▶ **EXERCISE GOAL**: Quote only the lines from the line containing "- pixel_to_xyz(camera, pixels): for" to the line containing "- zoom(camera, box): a", with both of those lines included, please, exactly as written.

+++ RAW DATA +++

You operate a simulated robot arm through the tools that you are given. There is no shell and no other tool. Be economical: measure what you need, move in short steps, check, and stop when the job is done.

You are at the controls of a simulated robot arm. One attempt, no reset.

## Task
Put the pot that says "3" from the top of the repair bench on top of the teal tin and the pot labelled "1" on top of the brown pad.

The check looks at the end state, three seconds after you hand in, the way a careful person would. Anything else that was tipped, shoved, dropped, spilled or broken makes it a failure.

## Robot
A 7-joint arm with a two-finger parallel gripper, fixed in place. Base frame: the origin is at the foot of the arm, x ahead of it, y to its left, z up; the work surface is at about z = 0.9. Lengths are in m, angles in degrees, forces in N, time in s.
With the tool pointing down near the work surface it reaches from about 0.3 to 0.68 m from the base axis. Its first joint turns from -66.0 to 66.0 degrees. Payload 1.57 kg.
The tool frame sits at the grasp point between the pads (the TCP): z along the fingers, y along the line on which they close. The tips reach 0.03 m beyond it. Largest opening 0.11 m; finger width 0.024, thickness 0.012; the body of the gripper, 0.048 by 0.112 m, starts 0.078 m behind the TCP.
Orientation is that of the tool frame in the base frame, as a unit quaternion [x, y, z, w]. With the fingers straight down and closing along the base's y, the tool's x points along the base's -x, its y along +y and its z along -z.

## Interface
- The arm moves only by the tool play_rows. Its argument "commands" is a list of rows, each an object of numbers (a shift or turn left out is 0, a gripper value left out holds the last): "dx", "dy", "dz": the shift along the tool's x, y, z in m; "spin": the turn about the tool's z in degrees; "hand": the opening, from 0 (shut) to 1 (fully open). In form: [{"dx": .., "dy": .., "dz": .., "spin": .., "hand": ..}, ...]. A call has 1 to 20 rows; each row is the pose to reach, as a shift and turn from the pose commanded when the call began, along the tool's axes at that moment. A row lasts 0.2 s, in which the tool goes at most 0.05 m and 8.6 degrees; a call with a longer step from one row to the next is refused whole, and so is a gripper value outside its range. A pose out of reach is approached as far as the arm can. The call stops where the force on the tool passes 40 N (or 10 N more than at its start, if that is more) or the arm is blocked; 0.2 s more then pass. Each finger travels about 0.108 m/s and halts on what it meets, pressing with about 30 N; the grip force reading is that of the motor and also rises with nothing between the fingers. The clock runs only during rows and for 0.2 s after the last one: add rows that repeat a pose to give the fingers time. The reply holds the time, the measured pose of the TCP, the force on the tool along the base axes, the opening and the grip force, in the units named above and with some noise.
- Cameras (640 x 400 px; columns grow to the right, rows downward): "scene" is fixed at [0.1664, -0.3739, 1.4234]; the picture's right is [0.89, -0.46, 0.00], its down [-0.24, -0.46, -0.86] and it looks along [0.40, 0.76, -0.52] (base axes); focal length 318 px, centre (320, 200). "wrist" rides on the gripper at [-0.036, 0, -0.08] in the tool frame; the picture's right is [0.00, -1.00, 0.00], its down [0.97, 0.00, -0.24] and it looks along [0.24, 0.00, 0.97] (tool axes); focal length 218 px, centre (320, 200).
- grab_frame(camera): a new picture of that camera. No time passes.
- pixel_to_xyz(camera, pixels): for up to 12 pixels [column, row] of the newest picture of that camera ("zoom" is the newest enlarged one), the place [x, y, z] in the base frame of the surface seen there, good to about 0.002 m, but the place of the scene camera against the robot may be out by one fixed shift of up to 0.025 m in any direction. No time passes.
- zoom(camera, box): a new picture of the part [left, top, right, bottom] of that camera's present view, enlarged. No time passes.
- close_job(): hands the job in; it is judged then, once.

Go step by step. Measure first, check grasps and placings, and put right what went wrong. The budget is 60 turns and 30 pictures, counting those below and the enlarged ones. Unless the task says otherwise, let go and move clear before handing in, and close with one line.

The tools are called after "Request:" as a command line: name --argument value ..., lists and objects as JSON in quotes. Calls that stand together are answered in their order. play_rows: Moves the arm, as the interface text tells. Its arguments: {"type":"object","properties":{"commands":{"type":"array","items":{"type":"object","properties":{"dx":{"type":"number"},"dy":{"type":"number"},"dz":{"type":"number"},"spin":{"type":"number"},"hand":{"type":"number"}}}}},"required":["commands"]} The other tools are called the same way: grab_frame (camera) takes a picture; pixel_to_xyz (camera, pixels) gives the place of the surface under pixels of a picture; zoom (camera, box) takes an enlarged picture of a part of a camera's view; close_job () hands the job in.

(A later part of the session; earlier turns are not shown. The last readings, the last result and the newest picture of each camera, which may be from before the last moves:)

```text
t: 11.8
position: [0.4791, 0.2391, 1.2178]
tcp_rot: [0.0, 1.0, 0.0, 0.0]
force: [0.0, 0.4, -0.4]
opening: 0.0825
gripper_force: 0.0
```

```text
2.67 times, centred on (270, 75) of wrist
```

+++

▶ **REPLY TO THE TASK**:
- pixel_to_xyz(camera, pixels): for up to 12 pixels [column, row] of the newest picture of that camera ("zoom" is the newest enlarged one), the place [x, y, z] in the base frame of the surface seen there, good to about 0.002 m, but the place of the scene camera against the robot may be out by one fixed shift of up to 0.025 m in any direction. No time passes.
- zoom(camera, box): a new picture of the part [left, top, right, bottom] of that camera's present view, enlarged. No time passes.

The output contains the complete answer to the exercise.